El hijo de una pequeña tribu de la selva, Garra Jaguar, que debe sobrevivir en un entorno hostil y ante la crueldad sin límites del extinto Imperio maya. En Apocalypto, otro ejercicio visual y narrativo insuperable, rodada en plena jungla y con el mismo dialecto indígena, habla de ese héroe desconocido que quiere salvar su vida, proteger a su familia y buscar o “descubrir” un nuevo comienzo (el significado del título en griego). El inicio obligado ante el final de un mundo (de naturaleza casi salvaje y de civilizaciones prehispánicas) y la llegada de otro, para Gibson (de manera no tan sutil) de la salvadora civilización occidental que pondría al Nuevo mundo en la senda del progreso.

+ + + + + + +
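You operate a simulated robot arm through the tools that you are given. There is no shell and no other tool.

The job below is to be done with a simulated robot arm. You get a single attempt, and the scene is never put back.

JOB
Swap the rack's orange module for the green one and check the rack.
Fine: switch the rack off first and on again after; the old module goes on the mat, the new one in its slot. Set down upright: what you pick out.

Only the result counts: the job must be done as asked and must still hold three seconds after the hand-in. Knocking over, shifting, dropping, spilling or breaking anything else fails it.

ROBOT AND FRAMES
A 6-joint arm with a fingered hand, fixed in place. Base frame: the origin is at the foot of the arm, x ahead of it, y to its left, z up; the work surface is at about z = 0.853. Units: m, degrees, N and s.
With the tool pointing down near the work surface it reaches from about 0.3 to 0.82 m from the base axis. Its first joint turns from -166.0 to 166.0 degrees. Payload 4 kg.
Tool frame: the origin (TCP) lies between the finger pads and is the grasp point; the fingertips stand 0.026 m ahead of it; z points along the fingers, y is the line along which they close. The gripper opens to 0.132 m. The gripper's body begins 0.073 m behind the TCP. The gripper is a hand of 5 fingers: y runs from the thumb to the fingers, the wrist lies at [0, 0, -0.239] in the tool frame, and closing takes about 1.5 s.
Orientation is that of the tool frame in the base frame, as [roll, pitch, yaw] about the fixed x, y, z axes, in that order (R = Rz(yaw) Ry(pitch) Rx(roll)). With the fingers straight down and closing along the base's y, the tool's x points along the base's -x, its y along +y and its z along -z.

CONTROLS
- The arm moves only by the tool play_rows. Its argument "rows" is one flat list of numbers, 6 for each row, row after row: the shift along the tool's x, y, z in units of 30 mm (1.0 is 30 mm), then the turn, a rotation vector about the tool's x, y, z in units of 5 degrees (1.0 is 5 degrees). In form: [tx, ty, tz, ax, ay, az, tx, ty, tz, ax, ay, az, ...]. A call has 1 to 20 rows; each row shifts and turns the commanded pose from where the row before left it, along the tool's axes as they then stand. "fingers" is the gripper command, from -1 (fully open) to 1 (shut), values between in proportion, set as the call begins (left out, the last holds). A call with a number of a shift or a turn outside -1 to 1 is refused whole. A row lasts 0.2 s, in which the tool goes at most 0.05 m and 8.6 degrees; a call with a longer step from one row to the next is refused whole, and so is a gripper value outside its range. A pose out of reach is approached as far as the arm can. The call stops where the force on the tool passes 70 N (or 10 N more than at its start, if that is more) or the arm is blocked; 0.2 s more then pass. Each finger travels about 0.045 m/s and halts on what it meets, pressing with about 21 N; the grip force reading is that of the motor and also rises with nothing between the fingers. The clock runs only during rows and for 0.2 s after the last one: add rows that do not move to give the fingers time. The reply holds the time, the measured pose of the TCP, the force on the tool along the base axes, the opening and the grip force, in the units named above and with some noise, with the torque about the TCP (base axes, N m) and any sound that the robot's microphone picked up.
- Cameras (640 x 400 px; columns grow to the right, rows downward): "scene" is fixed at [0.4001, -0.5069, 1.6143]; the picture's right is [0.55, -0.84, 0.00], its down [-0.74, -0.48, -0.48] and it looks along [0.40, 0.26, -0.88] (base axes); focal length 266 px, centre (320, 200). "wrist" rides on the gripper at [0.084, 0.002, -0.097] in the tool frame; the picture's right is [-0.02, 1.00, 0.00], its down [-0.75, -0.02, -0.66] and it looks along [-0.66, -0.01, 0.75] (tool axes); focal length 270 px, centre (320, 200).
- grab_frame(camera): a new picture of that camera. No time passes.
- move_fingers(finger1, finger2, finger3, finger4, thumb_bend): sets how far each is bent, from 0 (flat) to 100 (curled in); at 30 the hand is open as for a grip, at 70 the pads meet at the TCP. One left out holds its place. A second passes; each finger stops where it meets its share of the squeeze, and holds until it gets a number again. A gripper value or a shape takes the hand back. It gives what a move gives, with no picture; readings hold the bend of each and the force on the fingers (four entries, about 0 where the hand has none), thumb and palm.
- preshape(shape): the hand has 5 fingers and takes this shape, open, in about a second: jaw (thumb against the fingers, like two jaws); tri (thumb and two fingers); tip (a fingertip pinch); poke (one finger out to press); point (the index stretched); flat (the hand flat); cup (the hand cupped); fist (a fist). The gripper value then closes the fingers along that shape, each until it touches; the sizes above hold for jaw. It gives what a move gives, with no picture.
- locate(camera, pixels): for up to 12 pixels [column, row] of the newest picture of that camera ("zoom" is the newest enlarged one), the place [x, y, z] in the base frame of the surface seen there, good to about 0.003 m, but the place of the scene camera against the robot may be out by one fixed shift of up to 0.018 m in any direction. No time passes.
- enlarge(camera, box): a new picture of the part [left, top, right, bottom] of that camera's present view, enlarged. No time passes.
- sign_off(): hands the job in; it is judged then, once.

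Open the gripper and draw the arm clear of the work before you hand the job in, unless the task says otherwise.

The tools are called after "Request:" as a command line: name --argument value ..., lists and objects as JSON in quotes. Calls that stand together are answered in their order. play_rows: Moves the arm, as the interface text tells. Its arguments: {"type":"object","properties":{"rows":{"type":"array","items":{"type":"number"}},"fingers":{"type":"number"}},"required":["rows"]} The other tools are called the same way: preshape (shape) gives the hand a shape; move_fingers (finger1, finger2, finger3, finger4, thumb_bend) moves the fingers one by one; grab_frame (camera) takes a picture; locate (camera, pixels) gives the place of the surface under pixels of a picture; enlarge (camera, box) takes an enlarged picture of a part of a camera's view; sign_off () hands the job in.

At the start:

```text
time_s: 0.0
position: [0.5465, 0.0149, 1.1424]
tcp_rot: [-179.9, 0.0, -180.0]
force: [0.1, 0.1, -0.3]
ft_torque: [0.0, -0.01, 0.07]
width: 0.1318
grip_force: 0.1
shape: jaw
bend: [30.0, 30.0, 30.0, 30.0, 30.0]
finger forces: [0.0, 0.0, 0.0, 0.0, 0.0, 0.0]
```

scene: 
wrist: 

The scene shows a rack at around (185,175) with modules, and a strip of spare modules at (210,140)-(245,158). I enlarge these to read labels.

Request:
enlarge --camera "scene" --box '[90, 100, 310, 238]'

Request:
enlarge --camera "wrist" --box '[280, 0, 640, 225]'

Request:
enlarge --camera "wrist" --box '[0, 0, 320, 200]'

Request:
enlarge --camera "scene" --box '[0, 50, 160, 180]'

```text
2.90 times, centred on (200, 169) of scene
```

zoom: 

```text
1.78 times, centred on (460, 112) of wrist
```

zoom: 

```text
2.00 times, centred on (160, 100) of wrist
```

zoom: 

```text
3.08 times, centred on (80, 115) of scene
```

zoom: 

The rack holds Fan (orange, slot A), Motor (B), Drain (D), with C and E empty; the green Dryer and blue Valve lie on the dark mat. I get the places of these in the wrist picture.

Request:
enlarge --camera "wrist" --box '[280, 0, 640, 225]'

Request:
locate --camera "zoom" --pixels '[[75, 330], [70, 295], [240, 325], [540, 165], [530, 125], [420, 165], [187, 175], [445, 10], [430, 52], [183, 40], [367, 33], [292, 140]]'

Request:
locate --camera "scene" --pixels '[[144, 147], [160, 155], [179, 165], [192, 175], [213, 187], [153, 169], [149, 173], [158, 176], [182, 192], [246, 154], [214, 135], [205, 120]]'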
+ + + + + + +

Y el hijo de una pueblerina familia adventista, Desmond Soss, que entre la inocencia y la convicción, tiene que hacer frente a un mundo en guerra. En Hasta el último hombre, Gibson retrata a ese joven soldado norteamericano incapaz de matar por su fe, ni siquiera a su enemigo ni siquiera en defensa propia, con su pequeña Biblia como única arma, y con la misión de salvar siempre “a uno más” en la trinchera y en la vida misma. Un tímido héroe, tras superar la incomprensión por cómo vivía su fe (no coger un arma) y comprender como otros la vivían de manera diferente a él, cumplió su labor de médico de guerra, alcanzó el Cielo soñado en su camilla de rescate (tan metafóricamente), y volvió a su Hogar, tras ser reconocido finalmente con medallas y pompas por la supuesta y victoriosa civilización norteamericana (en todos sus evidentes contradicciones).

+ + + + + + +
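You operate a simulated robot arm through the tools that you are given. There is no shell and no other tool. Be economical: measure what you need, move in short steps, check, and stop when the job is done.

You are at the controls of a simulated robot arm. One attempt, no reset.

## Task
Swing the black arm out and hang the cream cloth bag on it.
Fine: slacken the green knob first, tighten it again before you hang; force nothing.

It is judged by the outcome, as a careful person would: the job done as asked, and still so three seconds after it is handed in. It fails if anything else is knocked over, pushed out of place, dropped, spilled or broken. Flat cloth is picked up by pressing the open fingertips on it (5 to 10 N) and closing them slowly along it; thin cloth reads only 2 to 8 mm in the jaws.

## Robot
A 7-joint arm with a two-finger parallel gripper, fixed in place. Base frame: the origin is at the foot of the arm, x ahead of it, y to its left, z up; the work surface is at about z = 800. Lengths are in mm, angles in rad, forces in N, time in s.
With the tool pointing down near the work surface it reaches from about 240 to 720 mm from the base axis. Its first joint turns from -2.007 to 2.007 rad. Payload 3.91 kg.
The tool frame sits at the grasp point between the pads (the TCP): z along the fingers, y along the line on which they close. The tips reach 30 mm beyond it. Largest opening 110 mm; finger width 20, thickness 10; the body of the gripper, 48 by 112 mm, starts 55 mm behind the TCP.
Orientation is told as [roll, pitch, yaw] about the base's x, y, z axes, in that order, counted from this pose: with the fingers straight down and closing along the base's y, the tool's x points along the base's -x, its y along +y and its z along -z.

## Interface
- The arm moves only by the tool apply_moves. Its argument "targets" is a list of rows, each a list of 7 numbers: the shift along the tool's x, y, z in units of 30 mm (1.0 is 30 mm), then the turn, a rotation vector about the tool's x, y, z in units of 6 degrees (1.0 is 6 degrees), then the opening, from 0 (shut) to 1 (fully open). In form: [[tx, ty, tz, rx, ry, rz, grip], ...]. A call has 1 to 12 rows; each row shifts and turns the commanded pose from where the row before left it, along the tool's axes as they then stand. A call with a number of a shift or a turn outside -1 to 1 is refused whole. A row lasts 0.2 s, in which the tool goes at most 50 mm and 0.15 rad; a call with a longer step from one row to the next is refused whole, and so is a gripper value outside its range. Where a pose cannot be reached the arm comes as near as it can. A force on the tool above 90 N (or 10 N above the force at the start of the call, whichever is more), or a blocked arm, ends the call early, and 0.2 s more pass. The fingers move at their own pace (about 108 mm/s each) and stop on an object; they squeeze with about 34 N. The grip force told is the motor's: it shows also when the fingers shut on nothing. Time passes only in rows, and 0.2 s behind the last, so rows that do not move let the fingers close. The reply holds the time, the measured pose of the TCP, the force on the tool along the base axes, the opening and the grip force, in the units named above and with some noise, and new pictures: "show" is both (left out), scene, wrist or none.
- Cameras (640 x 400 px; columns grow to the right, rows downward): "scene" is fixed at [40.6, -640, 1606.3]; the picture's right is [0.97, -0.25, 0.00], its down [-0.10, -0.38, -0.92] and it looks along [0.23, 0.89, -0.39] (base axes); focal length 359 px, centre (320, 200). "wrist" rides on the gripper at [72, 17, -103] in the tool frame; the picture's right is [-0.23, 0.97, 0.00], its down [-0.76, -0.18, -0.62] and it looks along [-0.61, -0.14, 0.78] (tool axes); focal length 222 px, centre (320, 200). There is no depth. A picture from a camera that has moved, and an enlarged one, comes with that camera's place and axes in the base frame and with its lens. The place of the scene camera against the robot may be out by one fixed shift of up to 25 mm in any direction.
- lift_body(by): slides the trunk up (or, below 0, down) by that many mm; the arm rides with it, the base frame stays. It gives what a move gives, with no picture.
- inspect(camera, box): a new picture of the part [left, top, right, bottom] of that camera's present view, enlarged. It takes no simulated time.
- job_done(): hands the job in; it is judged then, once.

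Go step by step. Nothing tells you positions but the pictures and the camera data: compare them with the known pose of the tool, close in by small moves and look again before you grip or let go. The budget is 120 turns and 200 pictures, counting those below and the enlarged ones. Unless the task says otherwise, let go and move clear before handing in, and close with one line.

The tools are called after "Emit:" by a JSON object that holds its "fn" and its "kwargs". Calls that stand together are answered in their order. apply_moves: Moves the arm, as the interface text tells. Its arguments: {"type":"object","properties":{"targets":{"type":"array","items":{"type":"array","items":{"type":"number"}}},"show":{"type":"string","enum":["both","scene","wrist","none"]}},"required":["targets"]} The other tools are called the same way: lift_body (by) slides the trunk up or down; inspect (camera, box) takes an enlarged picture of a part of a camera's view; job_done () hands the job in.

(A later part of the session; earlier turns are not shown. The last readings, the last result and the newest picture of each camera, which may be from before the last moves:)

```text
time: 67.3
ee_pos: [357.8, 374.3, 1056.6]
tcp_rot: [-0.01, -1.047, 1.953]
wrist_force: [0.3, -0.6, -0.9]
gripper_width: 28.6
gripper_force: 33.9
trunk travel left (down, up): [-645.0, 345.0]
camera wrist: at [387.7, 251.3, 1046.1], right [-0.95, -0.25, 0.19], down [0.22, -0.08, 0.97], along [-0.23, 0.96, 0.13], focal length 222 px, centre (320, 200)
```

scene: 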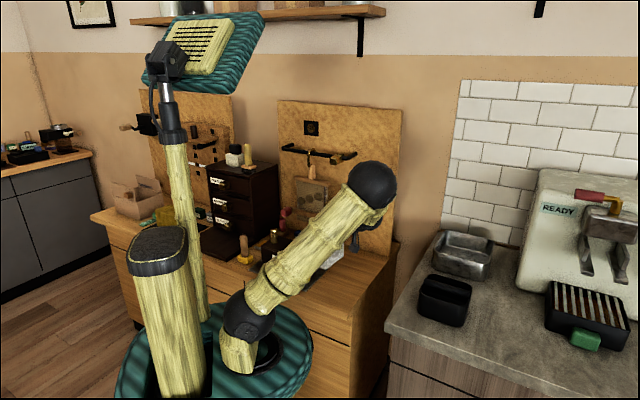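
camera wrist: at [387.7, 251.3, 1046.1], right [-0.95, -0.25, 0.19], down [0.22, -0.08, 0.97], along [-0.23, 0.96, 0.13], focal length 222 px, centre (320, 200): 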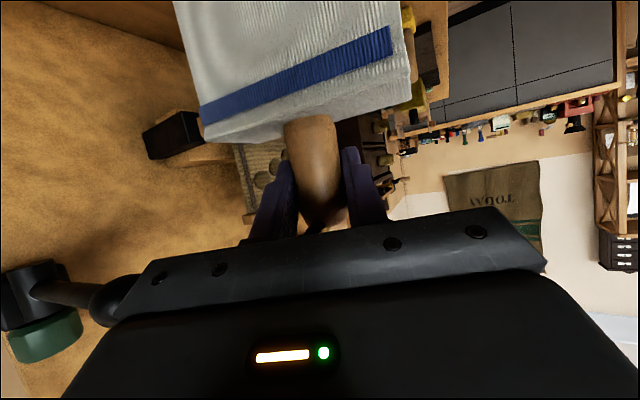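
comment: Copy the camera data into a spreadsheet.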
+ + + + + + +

“Creo que el dolor es precursor de un cambio” declaró en más de una ocasión Gibson. El dolor tiene efectos terapéuticos, dicen; nos advierte de lo que nos hace mal o nos ayuda a aceptar el cambio. Gibson nos habla del dolor del mundo y de su propio dolor, sufriendo ante los pecados del mundo, el poder del mal o el odio de los compañeros. Y sus héroes anónimos, entre la violencia y el amor, parecen buscar la salvación de los demás para salvarse a sí mismos sufriendo en su pasado y su presente.

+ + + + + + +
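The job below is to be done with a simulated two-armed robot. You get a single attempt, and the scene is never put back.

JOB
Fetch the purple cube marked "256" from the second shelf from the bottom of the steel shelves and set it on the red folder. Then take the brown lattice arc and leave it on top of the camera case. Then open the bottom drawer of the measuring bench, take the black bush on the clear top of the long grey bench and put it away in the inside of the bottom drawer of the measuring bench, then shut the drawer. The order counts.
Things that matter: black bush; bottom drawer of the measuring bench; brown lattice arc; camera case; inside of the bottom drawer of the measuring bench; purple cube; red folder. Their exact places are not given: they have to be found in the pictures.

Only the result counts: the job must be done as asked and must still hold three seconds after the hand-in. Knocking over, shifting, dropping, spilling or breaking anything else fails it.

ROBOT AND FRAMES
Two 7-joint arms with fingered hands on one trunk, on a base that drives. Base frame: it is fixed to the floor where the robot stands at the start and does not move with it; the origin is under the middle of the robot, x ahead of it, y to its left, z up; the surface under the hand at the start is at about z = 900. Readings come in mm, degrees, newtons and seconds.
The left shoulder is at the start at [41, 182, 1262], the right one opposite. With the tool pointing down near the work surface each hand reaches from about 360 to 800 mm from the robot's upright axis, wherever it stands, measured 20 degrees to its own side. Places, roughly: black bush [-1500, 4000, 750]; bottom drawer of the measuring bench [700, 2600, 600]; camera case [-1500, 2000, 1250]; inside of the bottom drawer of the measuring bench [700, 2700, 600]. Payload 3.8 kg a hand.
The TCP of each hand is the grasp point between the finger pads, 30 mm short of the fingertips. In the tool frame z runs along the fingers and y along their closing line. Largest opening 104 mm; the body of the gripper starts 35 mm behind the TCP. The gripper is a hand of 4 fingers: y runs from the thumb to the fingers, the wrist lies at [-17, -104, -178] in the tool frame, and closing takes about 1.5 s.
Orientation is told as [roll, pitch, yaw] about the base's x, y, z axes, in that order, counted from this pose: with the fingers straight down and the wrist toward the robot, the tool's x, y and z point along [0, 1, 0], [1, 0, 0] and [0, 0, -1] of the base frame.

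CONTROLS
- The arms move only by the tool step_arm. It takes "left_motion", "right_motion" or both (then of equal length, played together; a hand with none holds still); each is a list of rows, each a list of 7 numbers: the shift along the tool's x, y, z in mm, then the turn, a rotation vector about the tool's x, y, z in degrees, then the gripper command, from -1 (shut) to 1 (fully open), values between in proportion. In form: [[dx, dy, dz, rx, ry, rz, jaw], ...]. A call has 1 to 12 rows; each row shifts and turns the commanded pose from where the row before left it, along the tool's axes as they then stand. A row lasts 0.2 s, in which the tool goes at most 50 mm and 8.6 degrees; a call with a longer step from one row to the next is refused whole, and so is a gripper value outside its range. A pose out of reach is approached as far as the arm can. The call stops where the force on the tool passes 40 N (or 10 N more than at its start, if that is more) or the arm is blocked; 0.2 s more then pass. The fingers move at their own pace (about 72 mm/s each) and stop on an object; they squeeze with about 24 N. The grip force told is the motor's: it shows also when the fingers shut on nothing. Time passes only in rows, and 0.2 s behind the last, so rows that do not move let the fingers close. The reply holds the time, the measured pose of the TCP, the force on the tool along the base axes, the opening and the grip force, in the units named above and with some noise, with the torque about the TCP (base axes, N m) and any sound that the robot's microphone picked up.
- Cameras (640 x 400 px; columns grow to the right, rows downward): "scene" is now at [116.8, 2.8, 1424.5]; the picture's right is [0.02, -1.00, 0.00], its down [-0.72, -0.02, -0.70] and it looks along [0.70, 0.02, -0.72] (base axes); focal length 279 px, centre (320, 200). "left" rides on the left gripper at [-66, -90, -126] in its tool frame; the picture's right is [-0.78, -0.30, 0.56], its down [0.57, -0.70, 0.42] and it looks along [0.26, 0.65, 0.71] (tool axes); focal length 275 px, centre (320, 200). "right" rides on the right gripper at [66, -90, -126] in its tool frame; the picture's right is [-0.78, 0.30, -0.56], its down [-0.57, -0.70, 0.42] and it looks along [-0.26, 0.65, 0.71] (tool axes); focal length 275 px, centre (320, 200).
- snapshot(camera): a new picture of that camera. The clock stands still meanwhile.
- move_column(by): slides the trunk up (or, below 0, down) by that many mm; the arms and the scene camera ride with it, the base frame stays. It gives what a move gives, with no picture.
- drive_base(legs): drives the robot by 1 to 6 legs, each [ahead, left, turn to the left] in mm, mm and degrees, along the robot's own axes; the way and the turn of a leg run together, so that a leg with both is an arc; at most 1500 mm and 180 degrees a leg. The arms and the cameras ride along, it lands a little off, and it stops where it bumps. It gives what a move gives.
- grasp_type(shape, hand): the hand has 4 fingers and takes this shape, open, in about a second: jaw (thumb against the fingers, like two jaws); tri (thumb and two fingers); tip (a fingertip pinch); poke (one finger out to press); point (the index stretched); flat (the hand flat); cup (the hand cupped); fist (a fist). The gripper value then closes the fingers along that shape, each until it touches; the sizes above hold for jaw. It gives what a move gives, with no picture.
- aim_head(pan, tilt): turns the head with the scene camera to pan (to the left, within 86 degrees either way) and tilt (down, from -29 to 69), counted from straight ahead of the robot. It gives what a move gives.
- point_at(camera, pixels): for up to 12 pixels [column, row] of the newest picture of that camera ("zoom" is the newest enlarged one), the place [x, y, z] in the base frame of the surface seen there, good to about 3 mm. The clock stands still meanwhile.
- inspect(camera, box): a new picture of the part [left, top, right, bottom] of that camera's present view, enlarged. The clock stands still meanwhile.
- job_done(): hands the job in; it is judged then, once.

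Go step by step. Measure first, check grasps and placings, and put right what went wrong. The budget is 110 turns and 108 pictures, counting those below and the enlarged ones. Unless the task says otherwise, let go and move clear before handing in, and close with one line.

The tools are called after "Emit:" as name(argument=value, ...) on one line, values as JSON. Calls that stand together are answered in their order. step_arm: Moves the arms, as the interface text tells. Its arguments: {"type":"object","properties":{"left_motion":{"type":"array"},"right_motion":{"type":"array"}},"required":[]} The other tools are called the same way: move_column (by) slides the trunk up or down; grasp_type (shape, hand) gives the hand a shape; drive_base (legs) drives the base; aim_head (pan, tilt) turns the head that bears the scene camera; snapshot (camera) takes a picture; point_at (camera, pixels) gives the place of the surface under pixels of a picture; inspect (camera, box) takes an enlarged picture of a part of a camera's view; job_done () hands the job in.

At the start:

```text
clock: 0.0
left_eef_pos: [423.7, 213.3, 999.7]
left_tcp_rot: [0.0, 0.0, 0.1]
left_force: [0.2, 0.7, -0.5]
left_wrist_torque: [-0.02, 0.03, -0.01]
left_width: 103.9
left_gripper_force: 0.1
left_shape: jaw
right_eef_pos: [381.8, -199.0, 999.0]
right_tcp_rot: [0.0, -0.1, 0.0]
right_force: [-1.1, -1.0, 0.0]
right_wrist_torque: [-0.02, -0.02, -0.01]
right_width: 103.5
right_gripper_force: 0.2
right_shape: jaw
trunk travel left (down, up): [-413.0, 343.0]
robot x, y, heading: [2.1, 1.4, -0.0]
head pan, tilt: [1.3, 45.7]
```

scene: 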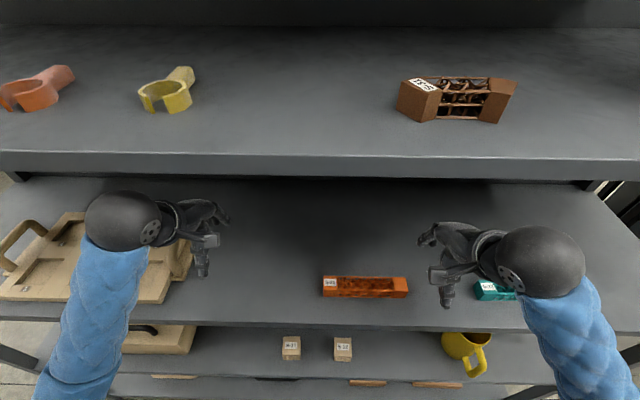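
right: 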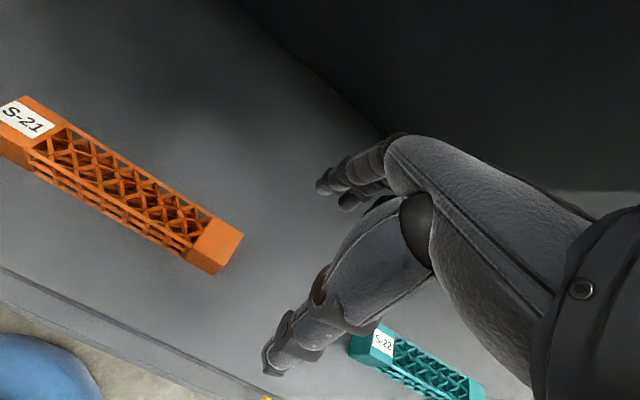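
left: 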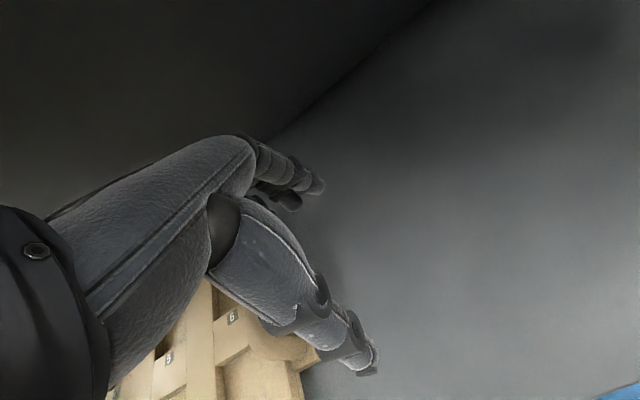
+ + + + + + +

Pero toda obra es consustancial a su autor, y todo autor viene marcado por su obra. Relación de doble sentido en la creación artística que nos habla, también en Gibson, de lo que se quiere decir y lo que realmente se es: el éxito o la autenticidad, los valores o la taquilla, la magia de la gran pantalla o el propósito de enmienda, el referente de la fe o la fe practicada, las propias convicciones o el aplauso de la crítica, el espectador concienciado o el cliente satisfecho. Y ante la necesidad de redimirse por el fallo realizado o por el daño infligido, el espectáculo de la vida pública y artística nos puede enseñar dos caminos: pedir perdón a público y colegas para alcanzar de nuevo el éxito o enseñar a dar la vida por los demás sabiendo que a lo mejor no seremos comprendidos (en sus dos acepciones históricas).
Películas impactantes y vidas demasiado públicas, que nos pueden ayudar a reflexionar sobre la máxima atribuida a San Irineo de Lyon: “lo que no se asume, no se redime”.
Nuestra redención, vital o virtual, según Mel Gibson.